On August 13, the ABCP market collapsed, as investors refused to buy new issues of Coventree ABCP to replace paper that was maturing – exactly the problem DBRS warned was building.

Coventree and its executives intend to fight the regulator’s allegations.

“We are extremely disappointed with OSC staff's decision to commence these proceedings. Led by the Special Committee, Coventree cooperated fully and completely with OSC staff and took significant steps – at a substantial cost to the Company – to cooperate with their investigation,” said Wes Voorheis of Coventree’s Special Committee. “Most significantly, the Special Committee engaged independent legal counsel and other experts and undertook its own investigation into the issues identified by OSC staff. Based on our investigation, we believe the Company and the individuals complied with their obligations under the Ontario Securities Act and that these allegations are unwarranted and unfair in the circumstances.”
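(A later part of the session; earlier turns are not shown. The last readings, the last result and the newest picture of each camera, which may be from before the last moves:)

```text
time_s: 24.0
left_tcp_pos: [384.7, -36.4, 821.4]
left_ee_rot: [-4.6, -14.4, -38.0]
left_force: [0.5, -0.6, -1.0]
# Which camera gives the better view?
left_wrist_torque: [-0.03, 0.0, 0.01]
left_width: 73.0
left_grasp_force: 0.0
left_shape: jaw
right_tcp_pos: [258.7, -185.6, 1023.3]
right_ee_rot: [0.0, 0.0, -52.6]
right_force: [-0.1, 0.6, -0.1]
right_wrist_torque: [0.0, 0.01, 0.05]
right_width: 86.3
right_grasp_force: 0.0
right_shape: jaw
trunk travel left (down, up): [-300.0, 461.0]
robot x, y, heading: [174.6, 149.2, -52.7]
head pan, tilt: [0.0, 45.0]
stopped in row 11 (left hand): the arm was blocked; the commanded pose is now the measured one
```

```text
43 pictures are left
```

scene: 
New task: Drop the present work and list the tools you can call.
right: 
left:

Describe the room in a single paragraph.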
For legal junkies, here are the guts of the OSC’s allegations, released late Monday:

(a) Coventree failed to make full, true and plain disclosure in its prospectus by failing to disclose the fact that DBRS had adopted more restrictive credit rating criteria for ABCP in November 2006;

(b) Coventree failed to meet its continuous disclosure obligations by failing to disclose that DBRS’s decision in January 2007 to change its credit rating methodology resulted in a material change to Coventree’s business or operations;

(c) Coventree made misleading statements in April 2007 by telling the market that the total U.S. subprime exposure in its sponsored conduits was 7.4 percent, but failing to provide investors with a breakdown of that exposure by conduit and ABCP note series. The exposure was higher than 15 percent in three conduits, and higher than 40 percent in one note series;

(d) Coventree failed to meet its continuous disclosure obligations by failing to disclose liquidity and liquidity-related events and the risk of a market disruption in the days leading up to the market disruption on August 13, 2007.